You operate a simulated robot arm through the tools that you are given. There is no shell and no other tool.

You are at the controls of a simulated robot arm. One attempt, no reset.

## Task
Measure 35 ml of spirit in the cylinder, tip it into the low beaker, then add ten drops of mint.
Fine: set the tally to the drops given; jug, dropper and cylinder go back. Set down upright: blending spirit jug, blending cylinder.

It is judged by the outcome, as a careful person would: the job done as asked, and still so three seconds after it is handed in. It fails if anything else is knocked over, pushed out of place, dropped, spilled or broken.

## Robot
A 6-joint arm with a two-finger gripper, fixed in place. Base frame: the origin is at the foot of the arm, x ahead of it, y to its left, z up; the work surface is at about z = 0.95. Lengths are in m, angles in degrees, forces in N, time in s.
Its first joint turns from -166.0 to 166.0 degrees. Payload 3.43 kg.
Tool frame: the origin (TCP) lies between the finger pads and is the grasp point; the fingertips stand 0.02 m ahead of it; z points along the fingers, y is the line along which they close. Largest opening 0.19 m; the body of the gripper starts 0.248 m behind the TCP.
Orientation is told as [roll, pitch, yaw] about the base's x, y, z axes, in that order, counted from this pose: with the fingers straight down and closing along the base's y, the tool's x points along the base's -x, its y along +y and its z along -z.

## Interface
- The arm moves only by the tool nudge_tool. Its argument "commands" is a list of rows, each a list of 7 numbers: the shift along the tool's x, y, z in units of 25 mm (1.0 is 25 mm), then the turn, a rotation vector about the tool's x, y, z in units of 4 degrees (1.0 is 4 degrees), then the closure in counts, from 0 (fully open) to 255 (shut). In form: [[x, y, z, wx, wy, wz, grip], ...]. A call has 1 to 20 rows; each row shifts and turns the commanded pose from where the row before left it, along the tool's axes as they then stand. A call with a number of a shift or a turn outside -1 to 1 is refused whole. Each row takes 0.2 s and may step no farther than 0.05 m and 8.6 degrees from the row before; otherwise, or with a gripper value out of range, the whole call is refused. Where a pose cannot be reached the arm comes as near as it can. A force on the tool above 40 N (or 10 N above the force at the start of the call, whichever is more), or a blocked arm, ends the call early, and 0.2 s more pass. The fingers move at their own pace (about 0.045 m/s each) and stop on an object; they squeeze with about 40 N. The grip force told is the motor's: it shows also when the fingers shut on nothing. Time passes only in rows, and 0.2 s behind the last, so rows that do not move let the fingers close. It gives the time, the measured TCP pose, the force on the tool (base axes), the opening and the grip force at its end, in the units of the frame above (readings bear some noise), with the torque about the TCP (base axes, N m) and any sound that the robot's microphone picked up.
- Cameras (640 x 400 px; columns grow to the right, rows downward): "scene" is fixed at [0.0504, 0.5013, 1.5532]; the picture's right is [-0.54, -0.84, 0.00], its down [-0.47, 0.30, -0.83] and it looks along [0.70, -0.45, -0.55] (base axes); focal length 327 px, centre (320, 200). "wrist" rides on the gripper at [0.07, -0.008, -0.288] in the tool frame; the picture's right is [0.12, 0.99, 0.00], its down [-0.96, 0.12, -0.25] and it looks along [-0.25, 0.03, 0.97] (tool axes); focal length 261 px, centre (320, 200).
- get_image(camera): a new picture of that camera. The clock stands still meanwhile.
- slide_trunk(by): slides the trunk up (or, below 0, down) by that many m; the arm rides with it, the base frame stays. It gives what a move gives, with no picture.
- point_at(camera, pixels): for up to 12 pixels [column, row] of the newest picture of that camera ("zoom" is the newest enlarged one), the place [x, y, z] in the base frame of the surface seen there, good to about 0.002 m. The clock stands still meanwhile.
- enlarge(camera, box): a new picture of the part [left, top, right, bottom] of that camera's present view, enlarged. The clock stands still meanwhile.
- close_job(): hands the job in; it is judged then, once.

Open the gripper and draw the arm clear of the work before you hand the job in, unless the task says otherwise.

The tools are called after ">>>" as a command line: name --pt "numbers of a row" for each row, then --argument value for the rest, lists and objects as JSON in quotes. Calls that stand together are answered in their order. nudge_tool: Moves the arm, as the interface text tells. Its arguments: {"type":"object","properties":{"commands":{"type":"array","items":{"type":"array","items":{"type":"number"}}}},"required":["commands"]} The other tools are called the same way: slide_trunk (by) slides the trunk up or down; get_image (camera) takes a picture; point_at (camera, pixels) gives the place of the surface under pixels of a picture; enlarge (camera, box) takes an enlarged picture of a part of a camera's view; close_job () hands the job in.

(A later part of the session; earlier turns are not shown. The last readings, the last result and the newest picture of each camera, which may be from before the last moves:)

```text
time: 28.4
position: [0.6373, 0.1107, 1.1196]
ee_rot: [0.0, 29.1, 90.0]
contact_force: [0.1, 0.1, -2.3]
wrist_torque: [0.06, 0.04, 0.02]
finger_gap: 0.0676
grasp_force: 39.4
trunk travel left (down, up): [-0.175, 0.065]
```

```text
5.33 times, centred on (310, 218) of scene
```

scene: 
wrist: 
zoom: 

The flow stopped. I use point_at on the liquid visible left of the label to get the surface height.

══════════

INSTRUCTION:
Write out all the data again, exactly as it appears.

FINISHED EXERCISE:
You operate a simulated robot arm through the tools that you are given. There is no shell and no other tool.

You are at the controls of a simulated robot arm. One attempt, no reset.

## Task
Measure 35 ml of spirit in the cylinder, tip it into the low beaker, then add ten drops of mint.
Fine: set the tally to the drops given; jug, dropper and cylinder go back. Set down upright: blending spirit jug, blending cylinder.

It is judged by the outcome, as a careful person would: the job done as asked, and still so three seconds after it is handed in. It fails if anything else is knocked over, pushed out of place, dropped, spilled or broken.

## Robot
A 6-joint arm with a two-finger gripper, fixed in place. Base frame: the origin is at the foot of the arm, x ahead of it, y to its left, z up; the work surface is at about z = 0.95. Lengths are in m, angles in degrees, forces in N, time in s.
Its first joint turns from -166.0 to 166.0 degrees. Payload 3.43 kg.
Tool frame: the origin (TCP) lies between the finger pads and is the grasp point; the fingertips stand 0.02 m ahead of it; z points along the fingers, y is the line along which they close. Largest opening 0.19 m; the body of the gripper starts 0.248 m behind the TCP.
Orientation is told as [roll, pitch, yaw] about the base's x, y, z axes, in that order, counted from this pose: with the fingers straight down and closing along the base's y, the tool's x points along the base's -x, its y along +y and its z along -z.

## Interface
- The arm moves only by the tool nudge_tool. Its argument "commands" is a list of rows, each a list of 7 numbers: the shift along the tool's x, y, z in units of 25 mm (1.0 is 25 mm), then the turn, a rotation vector about the tool's x, y, z in units of 4 degrees (1.0 is 4 degrees), then the closure in counts, from 0 (fully open) to 255 (shut). In form: [[x, y, z, wx, wy, wz, grip], ...]. A call has 1 to 20 rows; each row shifts and turns the commanded pose from where the row before left it, along the tool's axes as they then stand. A call with a number of a shift or a turn outside -1 to 1 is refused whole. Each row takes 0.2 s and may step no farther than 0.05 m and 8.6 degrees from the row before; otherwise, or with a gripper value out of range, the whole call is refused. Where a pose cannot be reached the arm comes as near as it can. A force on the tool above 40 N (or 10 N above the force at the start of the call, whichever is more), or a blocked arm, ends the call early, and 0.2 s more pass. The fingers move at their own pace (about 0.045 m/s each) and stop on an object; they squeeze with about 40 N. The grip force told is the motor's: it shows also when the fingers shut on nothing. Time passes only in rows, and 0.2 s behind the last, so rows that do not move let the fingers close. It gives the time, the measured TCP pose, the force on the tool (base axes), the opening and the grip force at its end, in the units of the frame above (readings bear some noise), with the torque about the TCP (base axes, N m) and any sound that the robot's microphone picked up.
- Cameras (640 x 400 px; columns grow to the right, rows downward): "scene" is fixed at [0.0504, 0.5013, 1.5532]; the picture's right is [-0.54, -0.84, 0.00], its down [-0.47, 0.30, -0.83] and it looks along [0.70, -0.45, -0.55] (base axes); focal length 327 px, centre (320, 200). "wrist" rides on the gripper at [0.07, -0.008, -0.288] in the tool frame; the picture's right is [0.12, 0.99, 0.00], its down [-0.96, 0.12, -0.25] and it looks along [-0.25, 0.03, 0.97] (tool axes); focal length 261 px, centre (320, 200).
- get_image(camera): a new picture of that camera. The clock stands still meanwhile.
- slide_trunk(by): slides the trunk up (or, below 0, down) by that many m; the arm rides with it, the base frame stays. It gives what a move gives, with no picture.
- point_at(camera, pixels): for up to 12 pixels [column, row] of the newest picture of that camera ("zoom" is the newest enlarged one), the place [x, y, z] in the base frame of the surface seen there, good to about 0.002 m. The clock stands still meanwhile.
- enlarge(camera, box): a new picture of the part [left, top, right, bottom] of that camera's present view, enlarged. The clock stands still meanwhile.
- close_job(): hands the job in; it is judged then, once.

Open the gripper and draw the arm clear of the work before you hand the job in, unless the task says otherwise.

The tools are called after ">>>" as a command line: name --pt "numbers of a row" for each row, then --argument value for the rest, lists and objects as JSON in quotes. Calls that stand together are answered in their order. nudge_tool: Moves the arm, as the interface text tells. Its arguments: {"type":"object","properties":{"commands":{"type":"array","items":{"type":"array","items":{"type":"number"}}}},"required":["commands"]} The other tools are called the same way: slide_trunk (by) slides the trunk up or down; get_image (camera) takes a picture; point_at (camera, pixels) gives the place of the surface under pixels of a picture; enlarge (camera, box) takes an enlarged picture of a part of a camera's view; close_job () hands the job in.

(A later part of the session; earlier turns are not shown. The last readings, the last result and the newest picture of each camera, which may be from before the last moves:)

```text
time: 28.4
position: [0.6373, 0.1107, 1.1196]
ee_rot: [0.0, 29.1, 90.0]
contact_force: [0.1, 0.1, -2.3]
wrist_torque: [0.06, 0.04, 0.02]
finger_gap: 0.0676
grasp_force: 39.4
trunk travel left (down, up): [-0.175, 0.065]
```

```text
5.33 times, centred on (310, 218) of scene
```

scene: 
wrist: 
zoom: 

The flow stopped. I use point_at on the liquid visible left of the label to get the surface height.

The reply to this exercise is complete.